### WHAT THE TASK ASKS
What follows is a listing; restate every line of it word for word. The answer is a JSON array that holds each line as a string and skips blank lines.

### DATASET CONTENT

● ● ●

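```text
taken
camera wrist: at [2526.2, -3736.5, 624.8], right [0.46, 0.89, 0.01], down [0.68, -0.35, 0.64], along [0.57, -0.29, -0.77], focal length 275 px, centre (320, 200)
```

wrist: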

● ● ●

### REPLY
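[
  "```text",
  "taken",
  "camera wrist: at [2526.2, -3736.5, 624.8], right [0.46, 0.89, 0.01], down [0.68, -0.35, 0.64], along [0.57, -0.29, -0.77], focal length 275 px, centre (320, 200)",
  "```",
  "wrist:"
]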